The other reason seems to be that a weakened Syria may tilt the balance of power in the region and create a vacuum for states such as Iran to become stronger and more predominant in the Middle East. The hesitation is also partly influenced by the way the Resolution 1973 mandate was executed. While the mandate was clearly “to protect civilians and civilian populated areas under threat of attack,” critics have argued that the NATO-led force stretched its protection mandate by directly supporting rebel factions and seeking regime change rather than political settlement, contrary to the parameters of the initial international consensus.13

Although there have been similar atrocities in Bahrain and Yemen, inter alia, it is clear that the humanitarian crisis in Syria has reached the threshold warranting the implementation of R2P.14 The Syrian situation tests the international community’s ability and willingness to operationalise R2P consistently. The need for immediate action becomes increasingly pressing as the crisis in Syria degenerates to a breaking point. There are running battles in the country that are not sparing civilians and the violence shows no sign of abating. The risk of further mass atrocity crimes is significant as security forces continue to pound protesters with mortar and sniper fire.15 The Security Council is paralysed over Syria, unable to agree not only on the last resort of military intervention, but even on lesser coercive measures such as targeted sanctions, an arms embargo, or a referral of the situation to the International Criminal Court (ICC). The lack of consensus to act decisively in the Syrian crisis may require UN Member States to seek alternative means to exercise their responsibility to protect the population in Syria.

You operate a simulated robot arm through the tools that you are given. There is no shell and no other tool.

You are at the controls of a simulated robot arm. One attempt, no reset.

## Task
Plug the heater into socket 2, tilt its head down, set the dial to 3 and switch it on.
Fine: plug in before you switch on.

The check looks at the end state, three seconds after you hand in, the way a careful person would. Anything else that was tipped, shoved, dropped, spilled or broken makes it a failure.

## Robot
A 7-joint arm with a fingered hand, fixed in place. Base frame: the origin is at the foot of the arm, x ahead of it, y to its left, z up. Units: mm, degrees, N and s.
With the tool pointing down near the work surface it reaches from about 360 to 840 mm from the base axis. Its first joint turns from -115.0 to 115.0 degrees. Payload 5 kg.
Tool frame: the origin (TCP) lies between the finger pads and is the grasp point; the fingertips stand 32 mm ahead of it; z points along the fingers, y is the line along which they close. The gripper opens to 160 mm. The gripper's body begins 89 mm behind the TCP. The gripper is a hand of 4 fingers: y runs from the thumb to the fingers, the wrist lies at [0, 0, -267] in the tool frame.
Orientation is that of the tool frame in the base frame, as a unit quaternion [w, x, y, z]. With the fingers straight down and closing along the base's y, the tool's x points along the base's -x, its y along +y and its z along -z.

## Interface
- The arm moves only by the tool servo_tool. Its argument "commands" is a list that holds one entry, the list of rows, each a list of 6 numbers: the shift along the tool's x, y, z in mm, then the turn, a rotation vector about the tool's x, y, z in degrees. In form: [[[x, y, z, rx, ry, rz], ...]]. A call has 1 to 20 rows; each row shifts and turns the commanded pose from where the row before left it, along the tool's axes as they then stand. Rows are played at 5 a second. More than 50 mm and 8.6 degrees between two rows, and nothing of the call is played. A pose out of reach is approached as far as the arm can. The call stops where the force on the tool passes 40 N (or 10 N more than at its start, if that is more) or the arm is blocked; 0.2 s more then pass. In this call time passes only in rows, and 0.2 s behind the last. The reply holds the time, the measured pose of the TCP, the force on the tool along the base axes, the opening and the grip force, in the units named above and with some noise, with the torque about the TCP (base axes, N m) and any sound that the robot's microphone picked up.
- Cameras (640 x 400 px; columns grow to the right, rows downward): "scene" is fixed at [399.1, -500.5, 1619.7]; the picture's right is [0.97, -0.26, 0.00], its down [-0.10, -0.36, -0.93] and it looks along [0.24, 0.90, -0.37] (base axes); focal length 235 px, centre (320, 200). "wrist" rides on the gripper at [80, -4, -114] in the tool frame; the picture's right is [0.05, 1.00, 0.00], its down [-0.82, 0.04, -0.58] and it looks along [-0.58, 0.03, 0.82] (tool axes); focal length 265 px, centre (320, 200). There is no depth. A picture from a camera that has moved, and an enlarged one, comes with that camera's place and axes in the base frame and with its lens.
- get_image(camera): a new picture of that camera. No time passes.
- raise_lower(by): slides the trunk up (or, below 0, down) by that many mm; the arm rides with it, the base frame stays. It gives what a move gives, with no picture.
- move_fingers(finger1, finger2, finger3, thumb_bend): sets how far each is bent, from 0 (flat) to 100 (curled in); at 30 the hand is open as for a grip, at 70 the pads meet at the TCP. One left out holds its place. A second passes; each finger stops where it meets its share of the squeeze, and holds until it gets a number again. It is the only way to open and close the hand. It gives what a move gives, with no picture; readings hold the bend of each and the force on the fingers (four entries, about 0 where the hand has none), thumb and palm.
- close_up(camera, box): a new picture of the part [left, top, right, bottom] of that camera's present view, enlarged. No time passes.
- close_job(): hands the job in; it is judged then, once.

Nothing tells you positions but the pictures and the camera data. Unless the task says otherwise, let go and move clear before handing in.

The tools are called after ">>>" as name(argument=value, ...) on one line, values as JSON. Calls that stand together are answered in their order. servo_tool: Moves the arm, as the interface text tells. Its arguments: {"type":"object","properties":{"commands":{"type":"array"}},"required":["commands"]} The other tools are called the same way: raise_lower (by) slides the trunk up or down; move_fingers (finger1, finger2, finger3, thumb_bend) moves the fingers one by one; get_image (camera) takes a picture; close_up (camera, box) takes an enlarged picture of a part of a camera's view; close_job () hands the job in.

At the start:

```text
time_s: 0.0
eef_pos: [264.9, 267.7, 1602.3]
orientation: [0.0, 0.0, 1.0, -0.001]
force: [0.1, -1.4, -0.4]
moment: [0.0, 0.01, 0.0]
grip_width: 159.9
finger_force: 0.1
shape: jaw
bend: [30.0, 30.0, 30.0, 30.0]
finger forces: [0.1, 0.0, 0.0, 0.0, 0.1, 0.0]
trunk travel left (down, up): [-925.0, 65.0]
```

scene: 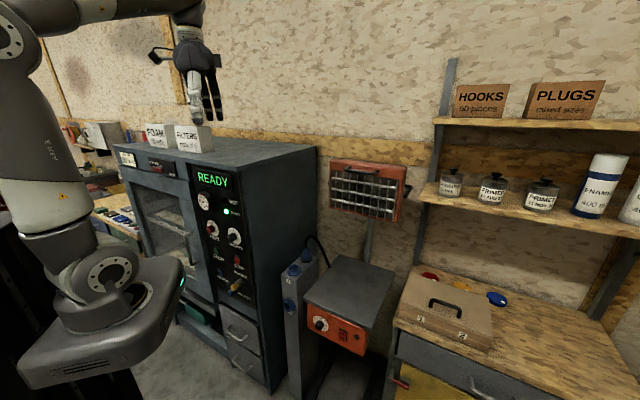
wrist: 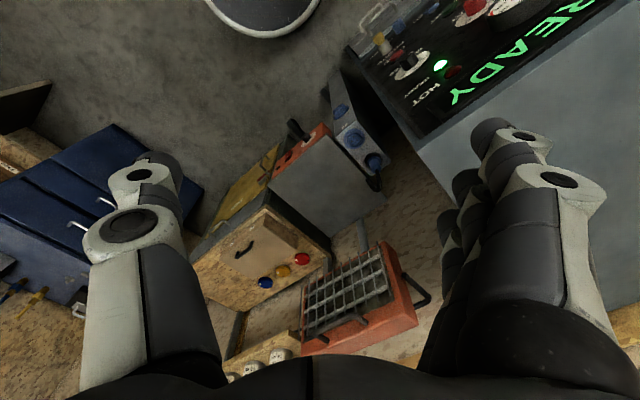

Therefore, in order to garner consensus to respond to the crisis in Syria, there is need to underscore the essence of R2P, which is to save lives. As unanimously endorsed by the World Summit Outcome, implementation of R2P should focus on saving lives from mass atrocity crimes. R2P neither justifies forced regime change nor calls for bringing about democracy and enforcing human rights by the use of armed interventions.16 Stretching the concept or abusing it to disguise regime change would result in withering international consensus. Implementing R2P demands responsibility while protecting.17 What this means in terms of implementing R2P in Syria is that the international actors should not overstep but rather implement any given mandate according to the letter and spirit of the relevant UN Security Council resolution.18

Although China and Russia dutifully explained their vetoes – and convincingly so – in the present international climate, ‘constructive abstention’ would probably have been more appropriate than obstructing the passage of what would otherwise be a majority resolution.19 It should be remembered that the Security Council is legally obligated under Article 39 of the UN Charter to examine in good faith any situations coming to its attention that could potentially be considered a threat to or breach of the peace such as the Syrian crisis. Therefore, the members of the Security Council have a particular responsibility to act (or to authorise action) on behalf of the international community in the face of mass atrocity crimes.20 As a matter of treaty law, members of the Security Council are severally and jointly under an obligation to promote and protect human rights and humanitarian norms under the relevant treaties they are party to.21 Thus, if the Security Council does not authorise a convincing R2P intervention, then it may be failing to discharge its legal responsibility under the UN Charter. As such, individual Member States of the UN Security Council may be in contravention of their international legal obligations under the UN Charter. This is particularly so when the Security Council members allow non-legal factors to inhibit them from carrying out their responsibility to protect populations against mass atrocity crimes.22 To avoid paralysis of the Security Council in authorising action in Syria, Security Council members ought to have acted in dubio pro humanitate (in favour of humanity).23 Then, the question would have been: how to intervene?

How to Protect?

It is no longer contentious whether individual governments and the international community are responsible for protecting populations from mass atrocity violence. The question is rather how that responsibility should be exercised. To be sure, R2P encompasses a continuum of prevention, reaction and rebuilding, with measures ranging from early warning mechanisms to diplomatic pressure, coercive measures, holding perpetrators accountable and international assistance.24 It should be noted that since R2P relates to a continuum, military resources can also be deployed during the preventive phase without necessarily leading to the use of force.25 Such military deployment may constitute, for example, the creation of buffer zones and humanitarian corridors. As can be noted, there are responses that are intended to immediate effects (such as preventive diplomacy and the use or threat of sanctions and international criminal prosecution) and responses that aim to achieve long-term effects (such as promoting economic development, human rights and good governance).26

While conflict prevention is central to avert mass atrocities, halting atrocities in an on-going conflict like the Syrian crisis requires tailored engagement directed at conflict resolution as well as atrocity prevention.27 Although peaceful proactive global engagement has been successful in crises such as in Kenya, Guinea, Kyrgyzstan, and South Sudan, among other places, it is naïve to say that perpetrators of atrocities in an on-going conflict can be stopped by peaceful means alone. However, the dynamics and geopolitics of the Syrian situation inform that military intervention may not be a viable solution yet it may be necessary to halt the perpetrators of mass atrocities against civilians. Others also foresee that endorsement of the Arab League plan would lead to civil war.28 Military action can only be justified if it holds reasonable prospects for success in halting or averting humanitarian suffering, with consequences of action not likely to be worse than the consequences of inaction. Military action must not risk triggering a greater conflagration.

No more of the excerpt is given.